Eastern Tiger Swallowtail butterfly

Fragrance as well as color attracts butterflies. However, they don't have noses. Instead, butterflies smell and taste with their antennas and feet. Here are some ways to attract them:


  1. Plant sages with platform-type blossoms. Unlike hummingbirds, butterflies can't hover while feeding. Sages with large lower lips and short nectar tubes, such as those in the Autumn Sage (Salvia greggii) and Mountain Sage (S. microphylla) group, give butterflies a place to stand while gathering nectar and pollen.
  2. Provide lots of color and sunlight. Butterflies need to stay warm and are attracted to a broad range of flower colors.
  3. Include native species. Insects and plants have co-evolved to meet each other's needs within their native regions. Butterflies prefer feeding on their local, native perennials and shrubs.
  4. Grow Caterpillar Host Plants. Butterflies need baby nurseries. Some are extremely picky about the plants on which they lay eggs, such as Monarchs, which need milkweeds (Asclepias spp.). The North American Butterfly Association is a good source of information about host plants.
  5. Don't use pesticides. They kill many beneficial insects, including butterflies.
  6. Keep your garden blooming. Plant a variety of Salvias based on bloom times as well as color and shape. Many flower from spring into fall. Others are prolific fountains of nectar for shorter seasons.
  7. Provide puddles. Butterflies stay hydrated by splashing in puddles located in sunny spots on the ground or raised up in shallow birdbaths. Include rocks for basking; butterflies need to dry and warm their wings.
  8. Plant butterfly gardens near shelter. Butterflies need to be able to flee into trees, shrubbery and woodpiles when predators appear and when windy or rainy weather occurs.
  9. Supplement plantings with rotten fruit. Some butterflies love the juice of rotting fruit even more than nectar.
  10. Read more. Our Everything Salvias Blog offers a number of articles about butterflies.

Hey, got any greens?

If you live in suburbs or rural areas where deer plunder gardens, Salvias (sages) can be part of your plan for discouraging these hungry visitors. Here are some tips.
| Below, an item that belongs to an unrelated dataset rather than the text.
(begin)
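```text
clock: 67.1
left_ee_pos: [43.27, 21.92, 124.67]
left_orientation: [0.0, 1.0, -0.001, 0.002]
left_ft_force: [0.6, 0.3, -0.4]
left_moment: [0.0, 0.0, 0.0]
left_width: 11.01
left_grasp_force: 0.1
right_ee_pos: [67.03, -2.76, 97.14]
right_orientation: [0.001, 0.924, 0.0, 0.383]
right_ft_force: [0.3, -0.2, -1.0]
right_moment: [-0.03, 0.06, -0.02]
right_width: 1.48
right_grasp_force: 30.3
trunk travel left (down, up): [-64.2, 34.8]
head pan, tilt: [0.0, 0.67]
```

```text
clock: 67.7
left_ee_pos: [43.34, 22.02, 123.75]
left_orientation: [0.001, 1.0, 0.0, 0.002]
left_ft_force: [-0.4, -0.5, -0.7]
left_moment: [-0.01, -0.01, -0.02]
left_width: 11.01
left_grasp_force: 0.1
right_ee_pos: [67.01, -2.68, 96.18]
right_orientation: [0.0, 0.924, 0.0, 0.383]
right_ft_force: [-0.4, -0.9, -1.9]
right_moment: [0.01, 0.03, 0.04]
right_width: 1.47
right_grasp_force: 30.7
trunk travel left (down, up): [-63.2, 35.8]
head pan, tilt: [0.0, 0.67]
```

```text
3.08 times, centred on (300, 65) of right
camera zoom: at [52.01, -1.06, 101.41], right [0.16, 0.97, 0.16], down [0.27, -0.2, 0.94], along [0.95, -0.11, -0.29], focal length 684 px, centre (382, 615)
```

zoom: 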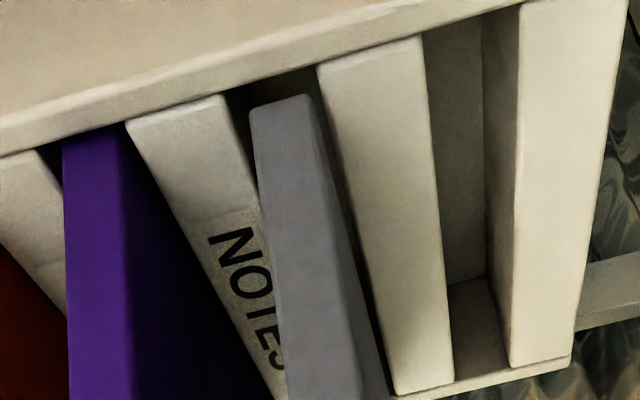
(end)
  1. Mask smells that deer like with aromatic sages. Deer and other members of the Cervidae family, such as elk, mostly leave Salvias alone. One theory is that they don't like the fragrance or taste of sage chemicals. Strategically planting sages near vegetable gardens or fruit trees -- elixir to deer -- may prevent consumption.
  2. Grow hedges including Salvias. Prickly hedges, including hairy-leafed Salvias and exceptionally thorny roses, can discourage deer from entering your yard. They don't like the mouth-feel of those textures. Tall hedges also hide strawberry beds and other yummy plantings from view.
  3. Don't overplant one species. Grow a variety of Salvias in case local deer take an unexpected liking to one species of sage.
  4. Fence deer out. Install electric fences or 8-foot wood or metal fences around particularly vulnerable areas. Make sure electric fencing is turned on during the peak feeding seasons of early spring and late fall.
  5. Use motion-detection tools. Install outdoor lighting that is activated by movement.
  6. Let the dogs out. Deer are especially wary of large dogs.
  7. Surround and cover. Wrap tough plastic around the trunks of trees that have tasty bark and cover foliage with bird netting when trees and bushes are fruiting.
  8. Change yard ornaments periodically. Objects such as scarecrows, statuary and cordons of monofilament string with strips of shiny foil attached cause deer to shy away.
  9. Make safe choices. Research repellants you plan to use to make sure they aren't poisonous.
  10. Be flexible and ready to share a bit. There is no such thing as a completely deer-resistant garden.